ということで、いよいよ明日個人情報保護法が改正されますね...「4/1のエイプリルフールであってくれ!!」と思うくらいには、法務として初めてリアルタイムで改正対応を迫られたこともあり、私は今回の改正と悪戦苦闘&格闘しました。

ということで、次はもっと上手くできるように、今回の振り返りを書き残しておこうと思います。

いつもの自己紹介

LAPRASで法務部門の責任者をしています、飯田裕子です。LAPRASでは法務全般にプラスして、働く環境づくり、新入社員オンボーディング 等 興味のある仕事を欲張ってやらせてもらっています。サメが好きで、お調子者な、一人法務担当です。

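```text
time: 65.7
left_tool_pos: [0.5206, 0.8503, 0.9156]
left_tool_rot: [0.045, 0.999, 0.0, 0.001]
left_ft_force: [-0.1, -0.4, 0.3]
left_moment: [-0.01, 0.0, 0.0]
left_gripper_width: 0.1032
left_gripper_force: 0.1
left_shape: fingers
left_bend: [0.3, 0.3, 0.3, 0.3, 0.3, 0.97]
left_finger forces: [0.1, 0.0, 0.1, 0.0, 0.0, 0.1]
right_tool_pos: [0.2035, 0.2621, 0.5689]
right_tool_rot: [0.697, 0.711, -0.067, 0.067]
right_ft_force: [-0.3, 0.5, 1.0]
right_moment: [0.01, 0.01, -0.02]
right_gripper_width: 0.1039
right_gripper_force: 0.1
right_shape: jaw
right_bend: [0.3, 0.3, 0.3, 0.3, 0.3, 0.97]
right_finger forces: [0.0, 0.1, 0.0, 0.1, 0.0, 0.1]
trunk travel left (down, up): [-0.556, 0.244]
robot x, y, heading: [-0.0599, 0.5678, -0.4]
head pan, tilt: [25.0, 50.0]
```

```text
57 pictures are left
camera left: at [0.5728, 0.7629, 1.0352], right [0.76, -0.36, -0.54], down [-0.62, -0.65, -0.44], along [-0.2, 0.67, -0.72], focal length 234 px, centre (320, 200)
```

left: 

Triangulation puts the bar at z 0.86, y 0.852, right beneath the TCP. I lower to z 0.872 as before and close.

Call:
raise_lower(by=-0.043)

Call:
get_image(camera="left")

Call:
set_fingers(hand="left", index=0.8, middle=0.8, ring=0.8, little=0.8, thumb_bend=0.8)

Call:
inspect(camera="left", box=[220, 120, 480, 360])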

実は4/1でLAPRAS在籍が3年目に突入します。そして、現職になるまで企業法務の経験がないので、LAPRASにて法務キャリアがようやく1年半を超えたくらいなのが、今です。

ということで、今回は「法務3年生が見えてきた」ような法務が、「一人で法改正に立ち向かおうとし(て挫折したり失敗したりして反省し)た」話として、ご笑覧いただけると嬉しいです。

改正対応以前の問題

個人情報保護法の改正対応、実は去年の夏〜秋頃が一番頑張っていました。

というのも、前回の個情報改正の対応は経験しておらず、仕事上よく使う条文は理解していましたが、条文全体の全体感も把握していなければ、困ったらすぐに弁護士の先生を頼る方針だったので「改正以前に今の個人情報保護法をもっと丁寧にキャッチアップしなきゃ」「その上で差分まで理解しなきゃ」という焦りがどんどん募っていたからです。そのため、書籍も買い漁り読み漁り、最終的にはちゃんと自主的に輪読会を開催して隔週で勉強会をしていました。

キャッチアップに使ったもの

↑法律書っぽくなくて途中で挫折しました

↑当時は良く使う条文の部分だけ飛ばし読みした...勿体無い....

そして、その上で改正法対応じゃ〜!!と思ってさらに

↑この本を輪読会で細かくやって、かなり理解した気になっていた。

とまぁ夏ごろに頑張って、9月頃に「これであとは新法のガイドラインの経過を追っていけば、自分で改正対応ある程度できるかな〜」と思っていました。いや、甘いよ。甘すぎる...。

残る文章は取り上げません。